LONDON, June 25 (JTA) A Jewish currency trader has settled a racial discrimination case against a London firm that ordered him to wear a Nazi uniform as a punishment for being late for work.
Laurent Weinberger settled on Monday with his former employer, Tullett & Tokyo Liberty one day before the case was to be heard by an employment tribunal.
The terms of the deal were not made public, but a source close to the case said that Weinberger got a substantial settlement from Tullett & Tokyo.
Weinberger said he was “pleased with the outcome and relieved that this matter is over.”
Weinberger, whose grandmother died at Auschwitz, was told to wear the uniform in May of 2000 after he came to work late. He also complained of having been called “Yiddo” and “Jew boy” by his manager and a colleague.
He said he was moved from his department to another one, with a pay cut, shortly after the Nazi uniform incident.
He resigned, alleging racial discrimination and unfair dismissal.
Tullett & Tokyo denied the charge of racial discrimination, but admitted that the incident involving the uniform took place and that it had been “wholly inappropriate.”
The company said the atmosphere in Weinberger’s department involved “banter, including strong language, name calling and references to personal characteristics or actual (or alleged) habits, much of which was in bad taste.”

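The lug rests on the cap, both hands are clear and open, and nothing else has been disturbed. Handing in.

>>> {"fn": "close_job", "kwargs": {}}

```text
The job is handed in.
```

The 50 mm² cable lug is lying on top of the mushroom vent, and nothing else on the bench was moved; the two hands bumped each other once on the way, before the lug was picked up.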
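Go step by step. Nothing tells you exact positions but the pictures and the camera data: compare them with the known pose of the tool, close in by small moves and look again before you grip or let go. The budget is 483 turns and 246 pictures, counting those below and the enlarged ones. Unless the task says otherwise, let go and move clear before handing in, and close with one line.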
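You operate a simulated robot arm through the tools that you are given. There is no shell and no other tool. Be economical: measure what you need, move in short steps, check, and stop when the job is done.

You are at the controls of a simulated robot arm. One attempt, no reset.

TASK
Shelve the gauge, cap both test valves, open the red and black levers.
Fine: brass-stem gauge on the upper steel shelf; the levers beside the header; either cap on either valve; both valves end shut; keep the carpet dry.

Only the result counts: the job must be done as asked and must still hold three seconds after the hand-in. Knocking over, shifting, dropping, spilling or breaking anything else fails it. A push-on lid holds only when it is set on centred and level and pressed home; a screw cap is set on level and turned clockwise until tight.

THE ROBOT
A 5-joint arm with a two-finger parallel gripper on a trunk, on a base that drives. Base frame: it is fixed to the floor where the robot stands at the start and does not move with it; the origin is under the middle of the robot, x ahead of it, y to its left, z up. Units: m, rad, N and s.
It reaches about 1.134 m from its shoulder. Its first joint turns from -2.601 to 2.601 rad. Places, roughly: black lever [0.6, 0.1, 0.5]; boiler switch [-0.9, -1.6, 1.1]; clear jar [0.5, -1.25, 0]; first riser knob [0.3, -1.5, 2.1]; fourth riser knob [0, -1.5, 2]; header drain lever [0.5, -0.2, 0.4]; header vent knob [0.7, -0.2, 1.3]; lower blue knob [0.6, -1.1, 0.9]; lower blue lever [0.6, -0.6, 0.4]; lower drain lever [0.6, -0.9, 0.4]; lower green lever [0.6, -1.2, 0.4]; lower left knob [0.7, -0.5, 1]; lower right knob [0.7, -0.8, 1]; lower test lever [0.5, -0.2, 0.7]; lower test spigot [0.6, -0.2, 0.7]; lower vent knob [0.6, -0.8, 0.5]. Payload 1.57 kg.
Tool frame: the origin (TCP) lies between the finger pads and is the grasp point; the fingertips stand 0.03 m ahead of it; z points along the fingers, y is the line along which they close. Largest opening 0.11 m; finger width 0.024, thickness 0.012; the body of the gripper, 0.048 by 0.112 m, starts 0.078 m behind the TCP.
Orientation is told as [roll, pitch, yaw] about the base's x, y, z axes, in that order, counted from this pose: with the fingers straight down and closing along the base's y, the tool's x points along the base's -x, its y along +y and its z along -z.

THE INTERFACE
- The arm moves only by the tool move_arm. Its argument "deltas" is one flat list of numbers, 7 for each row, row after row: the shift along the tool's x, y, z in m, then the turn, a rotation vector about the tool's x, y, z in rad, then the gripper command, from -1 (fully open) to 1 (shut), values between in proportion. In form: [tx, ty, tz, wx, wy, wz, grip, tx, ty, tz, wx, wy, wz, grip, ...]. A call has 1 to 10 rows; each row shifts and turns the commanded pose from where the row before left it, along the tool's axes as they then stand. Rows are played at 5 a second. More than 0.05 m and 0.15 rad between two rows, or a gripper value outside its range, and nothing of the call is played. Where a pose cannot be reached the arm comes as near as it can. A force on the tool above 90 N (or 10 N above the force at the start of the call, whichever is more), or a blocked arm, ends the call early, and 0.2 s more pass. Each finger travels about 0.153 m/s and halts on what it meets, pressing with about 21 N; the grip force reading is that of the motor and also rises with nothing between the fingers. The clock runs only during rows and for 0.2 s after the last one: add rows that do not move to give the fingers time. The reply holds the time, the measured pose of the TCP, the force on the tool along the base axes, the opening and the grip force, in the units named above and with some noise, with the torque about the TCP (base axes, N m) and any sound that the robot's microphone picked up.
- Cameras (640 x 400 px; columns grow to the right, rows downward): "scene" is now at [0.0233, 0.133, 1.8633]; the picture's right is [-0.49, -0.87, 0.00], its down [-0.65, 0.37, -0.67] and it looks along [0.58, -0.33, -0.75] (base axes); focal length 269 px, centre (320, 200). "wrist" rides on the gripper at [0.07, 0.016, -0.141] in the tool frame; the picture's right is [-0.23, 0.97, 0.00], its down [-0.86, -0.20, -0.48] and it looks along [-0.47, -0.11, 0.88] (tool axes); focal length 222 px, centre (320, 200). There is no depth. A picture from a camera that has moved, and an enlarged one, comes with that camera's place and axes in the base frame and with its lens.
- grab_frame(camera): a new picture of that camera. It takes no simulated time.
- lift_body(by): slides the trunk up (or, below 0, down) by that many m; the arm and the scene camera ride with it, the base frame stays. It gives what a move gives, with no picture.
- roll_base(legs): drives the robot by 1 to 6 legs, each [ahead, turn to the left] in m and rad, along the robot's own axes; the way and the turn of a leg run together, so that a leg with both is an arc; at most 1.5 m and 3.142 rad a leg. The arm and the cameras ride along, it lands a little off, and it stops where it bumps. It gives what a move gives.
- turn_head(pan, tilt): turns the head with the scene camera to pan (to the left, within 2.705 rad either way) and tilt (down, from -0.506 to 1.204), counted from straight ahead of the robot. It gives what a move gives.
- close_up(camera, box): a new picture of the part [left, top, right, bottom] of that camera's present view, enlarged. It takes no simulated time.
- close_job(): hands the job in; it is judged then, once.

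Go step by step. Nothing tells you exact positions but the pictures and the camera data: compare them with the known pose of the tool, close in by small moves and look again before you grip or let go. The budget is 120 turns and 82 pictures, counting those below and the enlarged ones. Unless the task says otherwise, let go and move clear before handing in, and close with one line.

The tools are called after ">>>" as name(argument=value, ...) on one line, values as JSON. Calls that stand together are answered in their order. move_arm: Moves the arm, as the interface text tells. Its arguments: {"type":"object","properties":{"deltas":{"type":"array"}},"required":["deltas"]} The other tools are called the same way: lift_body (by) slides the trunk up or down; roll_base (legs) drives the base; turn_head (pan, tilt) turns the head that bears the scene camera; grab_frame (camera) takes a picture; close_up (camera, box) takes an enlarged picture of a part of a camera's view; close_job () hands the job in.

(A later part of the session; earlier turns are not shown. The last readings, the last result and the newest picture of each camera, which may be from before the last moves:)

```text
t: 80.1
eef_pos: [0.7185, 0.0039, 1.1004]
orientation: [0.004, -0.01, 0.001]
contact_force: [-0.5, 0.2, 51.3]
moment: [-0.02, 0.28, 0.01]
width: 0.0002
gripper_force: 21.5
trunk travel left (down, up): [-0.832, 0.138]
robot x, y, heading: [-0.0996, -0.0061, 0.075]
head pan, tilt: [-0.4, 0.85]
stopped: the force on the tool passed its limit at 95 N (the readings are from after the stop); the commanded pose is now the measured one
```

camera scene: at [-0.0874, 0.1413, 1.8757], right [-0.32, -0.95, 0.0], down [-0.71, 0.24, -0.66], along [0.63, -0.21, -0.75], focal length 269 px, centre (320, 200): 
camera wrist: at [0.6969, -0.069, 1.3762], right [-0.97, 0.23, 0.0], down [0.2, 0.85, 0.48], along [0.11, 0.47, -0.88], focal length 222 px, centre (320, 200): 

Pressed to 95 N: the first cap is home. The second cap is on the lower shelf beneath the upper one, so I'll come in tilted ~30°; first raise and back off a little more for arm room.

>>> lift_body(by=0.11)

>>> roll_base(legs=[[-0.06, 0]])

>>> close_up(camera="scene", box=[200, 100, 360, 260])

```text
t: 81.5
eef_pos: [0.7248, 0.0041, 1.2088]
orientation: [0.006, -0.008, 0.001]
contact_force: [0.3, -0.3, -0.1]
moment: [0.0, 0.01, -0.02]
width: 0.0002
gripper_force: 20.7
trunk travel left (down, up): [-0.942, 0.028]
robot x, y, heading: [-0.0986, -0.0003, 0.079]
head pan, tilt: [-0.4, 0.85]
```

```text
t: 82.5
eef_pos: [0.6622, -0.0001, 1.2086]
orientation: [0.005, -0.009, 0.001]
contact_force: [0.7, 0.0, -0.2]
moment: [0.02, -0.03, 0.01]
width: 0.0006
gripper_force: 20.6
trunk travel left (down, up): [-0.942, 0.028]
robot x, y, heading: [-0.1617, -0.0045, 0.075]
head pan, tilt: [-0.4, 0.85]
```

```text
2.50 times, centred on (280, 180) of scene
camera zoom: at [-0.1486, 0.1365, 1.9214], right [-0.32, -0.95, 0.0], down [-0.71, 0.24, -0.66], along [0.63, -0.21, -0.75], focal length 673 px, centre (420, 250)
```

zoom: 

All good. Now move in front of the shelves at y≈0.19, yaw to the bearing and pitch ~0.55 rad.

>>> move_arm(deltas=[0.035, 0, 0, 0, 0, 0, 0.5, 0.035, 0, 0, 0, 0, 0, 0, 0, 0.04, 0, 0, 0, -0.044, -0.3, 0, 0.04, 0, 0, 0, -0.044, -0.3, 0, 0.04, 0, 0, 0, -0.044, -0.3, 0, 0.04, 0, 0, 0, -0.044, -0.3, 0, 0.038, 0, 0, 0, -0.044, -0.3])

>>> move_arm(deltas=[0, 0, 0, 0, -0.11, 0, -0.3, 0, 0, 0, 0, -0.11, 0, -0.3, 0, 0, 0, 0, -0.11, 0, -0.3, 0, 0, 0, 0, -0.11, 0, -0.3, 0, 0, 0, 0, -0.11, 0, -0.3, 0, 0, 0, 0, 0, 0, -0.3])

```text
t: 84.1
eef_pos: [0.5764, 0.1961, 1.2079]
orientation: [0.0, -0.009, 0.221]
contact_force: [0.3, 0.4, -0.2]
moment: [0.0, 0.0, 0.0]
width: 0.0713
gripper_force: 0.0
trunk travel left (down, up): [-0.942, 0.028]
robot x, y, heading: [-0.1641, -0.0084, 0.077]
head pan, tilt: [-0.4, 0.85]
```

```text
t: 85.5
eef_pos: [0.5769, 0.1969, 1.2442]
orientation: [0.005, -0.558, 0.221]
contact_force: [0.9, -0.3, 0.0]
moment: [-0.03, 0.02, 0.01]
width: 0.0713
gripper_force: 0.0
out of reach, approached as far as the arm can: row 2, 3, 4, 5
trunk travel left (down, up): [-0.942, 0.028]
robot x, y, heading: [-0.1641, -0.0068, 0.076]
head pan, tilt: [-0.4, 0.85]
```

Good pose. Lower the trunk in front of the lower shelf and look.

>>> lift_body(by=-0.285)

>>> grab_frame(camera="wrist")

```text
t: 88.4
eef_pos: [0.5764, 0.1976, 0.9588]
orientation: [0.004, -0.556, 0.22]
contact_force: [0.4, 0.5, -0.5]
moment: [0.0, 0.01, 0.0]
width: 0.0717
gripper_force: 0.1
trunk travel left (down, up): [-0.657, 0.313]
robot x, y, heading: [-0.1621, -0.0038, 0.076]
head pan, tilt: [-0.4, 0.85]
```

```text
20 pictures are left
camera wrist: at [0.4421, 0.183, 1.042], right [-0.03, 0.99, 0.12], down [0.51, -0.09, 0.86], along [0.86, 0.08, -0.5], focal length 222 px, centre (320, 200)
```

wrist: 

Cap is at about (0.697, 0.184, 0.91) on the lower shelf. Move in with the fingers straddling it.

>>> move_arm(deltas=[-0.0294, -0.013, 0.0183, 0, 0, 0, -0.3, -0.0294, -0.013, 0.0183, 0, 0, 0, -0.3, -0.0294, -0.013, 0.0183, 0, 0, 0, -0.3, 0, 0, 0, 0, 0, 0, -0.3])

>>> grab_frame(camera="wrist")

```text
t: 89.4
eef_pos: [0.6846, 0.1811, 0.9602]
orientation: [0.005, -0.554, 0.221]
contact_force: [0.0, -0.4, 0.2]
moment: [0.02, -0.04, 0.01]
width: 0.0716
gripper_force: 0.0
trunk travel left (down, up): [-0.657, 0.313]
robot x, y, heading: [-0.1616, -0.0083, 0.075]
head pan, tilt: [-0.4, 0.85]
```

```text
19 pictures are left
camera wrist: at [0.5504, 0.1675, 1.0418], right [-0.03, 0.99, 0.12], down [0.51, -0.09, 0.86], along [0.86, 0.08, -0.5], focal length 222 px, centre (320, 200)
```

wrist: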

The firm said that being made to wear costumes was a regular punishment for being late, and that the choice of costume often reflected an employee’s ethnic background.
It said that the practice has been ended and that it “has taken positive steps to ensure that such an incident is not allowed to happen again.”
The company denied that the Nazi uniform incident amounted to racial discrimination because Weinberger was not singled out for abuse based on his ethnic origin.
Weinberger’s lawyer, Makbool Javaid, dismissed the defense as “ridiculous.”
He told JTA it was “extraordinary that anyone would think it is funny in this day and age to ask someone Jewish to wear a Nazi uniform.”
Before the settlement, the company offered to pay $67,500 to a Jewish charity “to emphasize how inappropriate was this behavior” if Weinberger dropped the case.
The settlement did not involve any donation to charity, a source close to the case said.
The Community Security Trust, which monitors anti-Semitic incidents in Britain, said the matter sounded like the sort of “infantile behavior that is common” in London brokerage firms, which are often dominated by rowdy, wealthy young men.
A Jewish market analyst told JTA that “practical jokes and a lack of political correctness are rife in the trading environment.
“Jokes and comments fly around,” he said, “but I wouldn’t call it anti-Semitic.”
The Community Security Trust agreed that anti-Semitism is not widespread in London’s financial district, known as the City, but a spokesman said it would not be “entirely surprising” if further incidents of anti-Semitism came to light.